DOCUMENT TEXT:
_ _ _

Il successivo d.l. 23 dicembre 1977, n. 943, art. 1, convertito nella l. 27 febbraio 1978, n. 41, aveva esteso la descritta perequazione a tutte le pensioni erogate da gestioni previdenziali obbligatorie o integrative dell'A.G.O., o che ne comportino l'esclusione o l'esonero. Rimanevano escluse le pensioni dello Stato ed altre pensioni del settore pubblico per le quali, però, in aggiunta all'aggiornamento al costo della vita garantito dalla indennità integrativa speciale , in forza della l. 26 aprile 1976, n. 177 (art. 1 e 4), era previsto un collegamento alla dinamica delle retribuzioni.
Il sistema introdotto dalla legge n. 160/1975, per la scarsa incidenza dell’elemento variabile, e la preponderante rilevanza di quello fisso, aveva comportato l’effetto di favorire la conservazione del potere di acquisto delle pensioni meno alte, incidendo negativamente su quelle medio-alte (c.d. appiattimento), tanto che, va sottolineato, proprio il carattere temporaneo e contingente della disciplina dettata dall’art. 10 della legge n. 160/1975 aveva portato la Corte costituzionale, pur riconoscendo che essa avesse inciso in maniera profondamente ineguale sulle pensioni, a ritenerne la conformità a Costituzione (cfr. sent. 17/12/1985 n. 349).
Di talché, con successiva legge n. 730 del 27 dicembre 1983 (cfr. art. 21), la descritta disciplina è stata abbandonata, disponendosi che, con decorrenza dal 1 gennaio 1984, l’adeguamento dei trattamenti pensionistici dovesse avvenire in ragione degli indici reali di svalutazione e dovesse essere attribuito sull’ammontare complessivo del trattamento di quiescenza, nelle misure spettanti, secondo aliquote decrescenti per fasce d’importo. Per siffatto calcolo, le pensioni alle quali si applica la disciplina dell' indennità integrativa speciale di cui alla legge 27 maggio 1959, n. 324, e successive modificazioni ed integrazioni, dal 1° maggio 1984 erano considerate comprensive dell' indennità stessa (cfr. comma 8, art. 21).
Tale diverso sistema (perequazione automatica) è stato mantenuto ed esteso nel corso degli anni successivi, fino a divenire l’unico mezzo per salvaguardare il potere di acquisto e l’adeguatezza dei trattamenti pensionistici, oramai svincolati dall’andamento delle retribuzioni del personale in attività, in ragione delle rappresentate esigenze di contenimento della spesa pubblica, e all’enunciato scopo di stabilizzare il rapporto tra spesa previdenziale e prodotto interno lordo, come previsto dall’art. 1 della legge 23 ottobre 1992, n. 421, recante “delega al Governo per la razionalizzazione e la revisione delle discipline in materia di sanità, di pubblico impiego, di previdenza e di finanza territoriale”.

_ _ _

PROVIDED DATA:
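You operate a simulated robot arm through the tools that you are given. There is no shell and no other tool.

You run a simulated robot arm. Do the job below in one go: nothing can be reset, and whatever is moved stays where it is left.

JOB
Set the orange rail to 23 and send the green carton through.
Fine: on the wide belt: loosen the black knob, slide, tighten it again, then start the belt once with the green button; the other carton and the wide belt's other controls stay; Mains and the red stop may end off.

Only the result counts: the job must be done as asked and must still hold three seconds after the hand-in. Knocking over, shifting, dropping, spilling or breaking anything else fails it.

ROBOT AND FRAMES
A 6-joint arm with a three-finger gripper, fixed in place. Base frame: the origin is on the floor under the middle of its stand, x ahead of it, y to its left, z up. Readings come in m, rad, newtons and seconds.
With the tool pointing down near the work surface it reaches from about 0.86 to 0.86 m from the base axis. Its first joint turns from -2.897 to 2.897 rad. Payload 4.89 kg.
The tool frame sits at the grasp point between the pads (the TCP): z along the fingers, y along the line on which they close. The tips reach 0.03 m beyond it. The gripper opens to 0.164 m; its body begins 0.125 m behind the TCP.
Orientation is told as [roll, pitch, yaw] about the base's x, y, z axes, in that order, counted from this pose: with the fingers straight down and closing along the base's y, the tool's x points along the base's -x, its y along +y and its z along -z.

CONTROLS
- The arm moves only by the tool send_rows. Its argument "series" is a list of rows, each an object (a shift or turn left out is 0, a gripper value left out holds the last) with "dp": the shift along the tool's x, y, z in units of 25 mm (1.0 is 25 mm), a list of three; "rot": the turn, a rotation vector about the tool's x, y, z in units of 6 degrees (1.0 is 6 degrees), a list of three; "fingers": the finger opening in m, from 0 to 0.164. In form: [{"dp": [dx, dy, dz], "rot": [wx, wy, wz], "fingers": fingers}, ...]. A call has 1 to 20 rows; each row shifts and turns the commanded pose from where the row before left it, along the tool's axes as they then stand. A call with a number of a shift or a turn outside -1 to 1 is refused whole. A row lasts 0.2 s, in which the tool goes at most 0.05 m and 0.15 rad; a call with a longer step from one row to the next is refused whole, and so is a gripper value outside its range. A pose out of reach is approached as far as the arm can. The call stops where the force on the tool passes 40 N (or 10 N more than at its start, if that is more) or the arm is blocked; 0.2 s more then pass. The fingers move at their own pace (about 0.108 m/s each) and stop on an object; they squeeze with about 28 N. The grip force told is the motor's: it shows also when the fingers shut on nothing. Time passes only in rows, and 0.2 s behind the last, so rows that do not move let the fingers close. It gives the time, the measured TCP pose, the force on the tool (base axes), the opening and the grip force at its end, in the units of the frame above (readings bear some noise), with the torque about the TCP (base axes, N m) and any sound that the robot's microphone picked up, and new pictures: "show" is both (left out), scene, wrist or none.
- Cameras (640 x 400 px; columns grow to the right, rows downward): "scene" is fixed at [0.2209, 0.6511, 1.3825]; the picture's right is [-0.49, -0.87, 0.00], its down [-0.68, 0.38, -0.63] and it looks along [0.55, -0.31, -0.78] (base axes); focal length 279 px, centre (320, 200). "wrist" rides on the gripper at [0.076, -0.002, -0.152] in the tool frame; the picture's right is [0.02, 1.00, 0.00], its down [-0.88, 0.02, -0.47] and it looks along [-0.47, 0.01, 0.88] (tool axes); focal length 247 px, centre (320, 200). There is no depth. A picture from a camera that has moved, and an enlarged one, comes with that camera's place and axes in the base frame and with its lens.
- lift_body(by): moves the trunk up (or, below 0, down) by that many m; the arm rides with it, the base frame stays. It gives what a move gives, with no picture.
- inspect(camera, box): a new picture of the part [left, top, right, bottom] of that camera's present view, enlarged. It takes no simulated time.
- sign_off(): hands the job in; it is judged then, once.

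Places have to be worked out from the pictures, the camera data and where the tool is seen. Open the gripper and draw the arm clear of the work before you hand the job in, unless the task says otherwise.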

_ _ _

WRITTEN PROBLEM:
Go on with the document text that begins "Il successivo d.l." from its last line.

TASK OUTPUT:
In attuazione di tale delega, il decreto legislativo 30 dicembre 1992, n. 503, art. 11, ha disposto all’art. che gli aumenti a titolo di perequazione automatica delle pensioni si applicano sulla base del solo adeguamento al costo della vita con cadenza annuale, e con effetto dal 1° gennaio di ogni anno, stabilendo, inoltre, che tali aumenti vengano calcolati “applicando all’importo della pensione spettante alla fine di ciascun periodo la percentuale di variazione che si determina rapportando il valore medio dell’indice ISTAT dei prezzi al consumo per famiglie di operai e impiegati, relativo all’anno precedente il mese di decorrenza dell’aumento, all’analogo valore medio relativo all’anno precedente”.
Successivamente, la legge 27 dicembre 1997, n. 449 (Misure di stabilizzazione della finanza pubblica), all’art. 59, comma 4, ha precisato che la perequazione automatica costituisce, a decorrere dal 1998, l’unica forma di adeguamento delle prestazioni pensionistiche, “con esclusione di diverse forme, ove ancora previste, di adeguamento, anche collegate all’evoluzione delle retribuzioni di personale in servizio”.
L’art. 34 della legge 23 dicembre 1998, n. 448, recante “Misure di finanza pubblica per la stabilizzazione e lo sviluppo”, ha definito le modalità di applicazione del meccanismo di rivalutazione delle pensioni, stabilendo, con effetto dal 1° gennaio 1999, che lo stesso “si applica per ogni singolo beneficiario in funzione dell'importo complessivo dei trattamenti corrisposti a carico dell'assicurazione generale obbligatoria e delle relative gestioni per i lavoratori autonomi, nonché dei fondi sostitutivi, esclusivi ed esonerativi della medesima e dei fondi integrativi ed aggiuntivi di cui all'articolo 59, comma 3, della legge 27 dicembre 1997, n. 449. L'aumento della rivalutazione automatica dovuto in applicazione del presente comma viene attribuito, su ciascun trattamento, in misura proporzionale all'ammontare del trattamento da rivalutare rispetto all'ammontare complessivo”.
Di seguito, l’art. 69 della legge 23 dicembre 2000, n. 388 (“Disposizioni per la formazione del bilancio annuale e pluriennale dello Stato – legge finanziaria 2001”), ha fissato la misura entro la quale si applica l’indice di rivalutazione automatica a decorrere dal 1° gennaio 2001, limitandolo al 90% per i trattamenti pensionistici compresi tra tre e cinque volte il cd. minimo INPS, e al 75% per le fasce di importo superiori a cinque volte il predetto minimo.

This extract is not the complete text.